Data ->

◆ ◆ ◆ ◆ ◆ ◆ ◆

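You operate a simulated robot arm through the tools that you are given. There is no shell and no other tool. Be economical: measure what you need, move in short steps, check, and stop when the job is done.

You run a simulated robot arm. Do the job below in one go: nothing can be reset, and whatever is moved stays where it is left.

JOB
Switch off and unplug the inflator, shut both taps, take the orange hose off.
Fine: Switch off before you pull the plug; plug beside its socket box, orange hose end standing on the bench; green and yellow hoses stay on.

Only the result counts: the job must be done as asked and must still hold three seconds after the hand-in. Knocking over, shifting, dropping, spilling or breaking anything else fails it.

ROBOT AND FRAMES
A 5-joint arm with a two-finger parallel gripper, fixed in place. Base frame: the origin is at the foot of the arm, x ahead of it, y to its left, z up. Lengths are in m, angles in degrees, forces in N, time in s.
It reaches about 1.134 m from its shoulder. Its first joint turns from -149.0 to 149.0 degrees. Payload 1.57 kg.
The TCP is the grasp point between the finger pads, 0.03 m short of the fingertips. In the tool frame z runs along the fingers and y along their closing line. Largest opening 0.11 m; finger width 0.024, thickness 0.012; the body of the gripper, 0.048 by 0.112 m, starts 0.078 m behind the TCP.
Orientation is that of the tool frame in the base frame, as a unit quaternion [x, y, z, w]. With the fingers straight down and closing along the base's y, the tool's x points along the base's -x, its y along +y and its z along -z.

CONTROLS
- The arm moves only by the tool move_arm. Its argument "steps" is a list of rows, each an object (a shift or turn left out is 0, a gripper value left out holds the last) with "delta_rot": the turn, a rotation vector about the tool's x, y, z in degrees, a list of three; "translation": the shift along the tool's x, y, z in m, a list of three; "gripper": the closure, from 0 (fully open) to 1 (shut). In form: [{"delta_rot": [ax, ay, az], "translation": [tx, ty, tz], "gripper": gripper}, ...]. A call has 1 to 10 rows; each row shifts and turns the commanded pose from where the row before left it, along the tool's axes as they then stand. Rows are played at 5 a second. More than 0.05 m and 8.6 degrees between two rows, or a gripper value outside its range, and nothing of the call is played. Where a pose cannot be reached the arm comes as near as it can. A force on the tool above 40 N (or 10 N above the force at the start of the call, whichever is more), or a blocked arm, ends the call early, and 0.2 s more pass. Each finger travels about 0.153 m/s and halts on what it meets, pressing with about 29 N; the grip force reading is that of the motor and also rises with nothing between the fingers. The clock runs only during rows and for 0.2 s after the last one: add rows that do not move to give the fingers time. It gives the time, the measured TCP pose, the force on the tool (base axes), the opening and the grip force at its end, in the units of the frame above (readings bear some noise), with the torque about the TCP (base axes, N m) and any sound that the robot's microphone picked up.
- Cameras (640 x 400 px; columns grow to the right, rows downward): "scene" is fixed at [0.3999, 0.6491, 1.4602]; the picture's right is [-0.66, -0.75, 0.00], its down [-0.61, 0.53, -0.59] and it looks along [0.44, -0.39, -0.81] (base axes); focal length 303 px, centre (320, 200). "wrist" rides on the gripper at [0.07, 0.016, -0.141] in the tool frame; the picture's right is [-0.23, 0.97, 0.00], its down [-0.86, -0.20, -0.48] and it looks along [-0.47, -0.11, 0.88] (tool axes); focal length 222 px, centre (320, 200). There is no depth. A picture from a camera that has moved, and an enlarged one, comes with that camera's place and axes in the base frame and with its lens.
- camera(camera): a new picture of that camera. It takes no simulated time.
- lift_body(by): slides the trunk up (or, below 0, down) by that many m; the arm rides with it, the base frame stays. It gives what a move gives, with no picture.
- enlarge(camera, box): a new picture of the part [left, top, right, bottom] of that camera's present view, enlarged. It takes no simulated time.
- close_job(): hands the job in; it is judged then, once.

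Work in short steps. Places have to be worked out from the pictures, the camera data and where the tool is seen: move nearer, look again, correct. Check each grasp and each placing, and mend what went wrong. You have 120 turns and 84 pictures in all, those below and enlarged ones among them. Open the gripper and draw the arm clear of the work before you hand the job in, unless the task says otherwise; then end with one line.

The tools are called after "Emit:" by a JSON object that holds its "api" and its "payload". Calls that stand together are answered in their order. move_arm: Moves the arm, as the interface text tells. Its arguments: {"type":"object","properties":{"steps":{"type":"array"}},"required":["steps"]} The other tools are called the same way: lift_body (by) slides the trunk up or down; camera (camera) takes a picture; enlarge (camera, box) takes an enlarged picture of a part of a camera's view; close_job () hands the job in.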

◆ ◆ ◆ ◆ ◆ ◆ ◆

Requirement 1 -> Extract the lines from the line with "- lift_body(by): slides" through the line with "- close_job(): hands". Keep both of those lines, copy everything exactly, and add nothing. Give them as a numbered list, with blank lines left out.
Requirement 2 -> I need the selected text continued from the place where it stops.

Selected text ->
◆ ◆ ◆ ◆ ◆ ◆ ◆

Bergman went on to quote from a conversation he had with a very senior military source two days before Israel's attack on the Gaza-bound flotilla. The source said it made no difference how careful Israel was in its actions or how it tackled the flotilla. "Whatever we do, they'll all be against us, they'll condemn us at the UN and we'll be scolded. We might as well at least preserve our national dignity and maintain the blockade of Gaza." In other words, Bergman commented, "the war over world opinion is over and Israel has lost."

A little later in his article Bergman wrote:

    "Israel's fatigue and deep sense of ostracism is, to say the least, unhealthy... And, of course, it is profoundly disturbing when the fatigued and isolated country itself has the means to strike pre-emptively and punishingly at its enemies, including in ways from which, realistically, there may be no return."

As I note in the three-volume, American edition of my book ZIONISM: THE REAL ENEMY OF THE JEWS (www.claritypress.com), the question of whether or not Israel should care about what the non-Jewish world thinks was the ticking time-bomb at the heart of Israeli politics from the moment of the Zionist (not Jewish) state's birth.

David Ben-Gurion, Israel's founding father and first prime minister, was firmly and unshakably of the opinion, as were most of his leadership colleagues, that what the non-Jewish world thought of Israel's policies and actions did not matter. "Our future," Ben-Gurion was fond of saying, "does not depend on what Gentiles say but on what Jews do." The logic (paranoia?) supporting this way of thinking went something like this. The world has always been and always will be anti-Semitic (anti-Jew). Holocaust II, shorthand for another great turning against the Jews, is at some point in the future inevitable. So by definition there can be no limits to what Israel might have to do to preserve itself as refuge of last resort for all Jews everywhere.

My own Gentile take on this aspect of the matter is that after the obscenity of the Nazi holocaust, and because of it, the giant of anti-Semitism would have gone back to sleep and, very probably, would have died in its sleep - if the major powers had not allowed Zionism right or wrong to have its way. But let's put that to one side.

◆ ◆ ◆ ◆ ◆ ◆ ◆

Final result 1 ->
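1. - lift_body(by): slides the trunk up (or, below 0, down) by that many m; the arm rides with it, the base frame stays. It gives what a move gives, with no picture.
2. - enlarge(camera, box): a new picture of the part [left, top, right, bottom] of that camera's present view, enlarged. It takes no simulated time.
3. - close_job(): hands the job in; it is judged then, once.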

Final result 2 ->
The only heavyweight Israeli leader who opposed Ben-Gurion's view of Israel's position in the world was Moshe Sharett, the state's first foreign minister and prime minister for a short period after Ben-Gurion stood down because of doubts about his mental stability. In my view Sharett was the only completely sane member of Israel's early leadership.

I think the most perceptive summary of Sharett and his significance is to be found in The Iron Wall, Israel and the Arabs, a book of revelations by Avi Shlaim, one of Israel's leading "revisionist" (meaning honest) historians who now lives in the UK and is Professor of International Relations at St. Antony's College, Oxford. Shlaim wrote (my emphasis added):

"In sharp contrast to Ben-Gurion, Sharett was highly sensitive not only to what the Gentiles said but even more to what they did. He acknowledged that the UN had played an indispensible part in the creation of the State of Israel, and he was in favour of allowing it to play a larger and more effective role in the regulation of the Arab-Israeli conflict. He believed that international public opinion had a bearing on Israel's security and was, therefore, a factor worth taking into account. Above all, he was eager to enlist the sympathy and support of the Western powers in Israel's quest for security and peace. To this end he deemed it necessary to abide by the prevailing norms of international behaviour and to refrain from actions that would fuel Arab hatred."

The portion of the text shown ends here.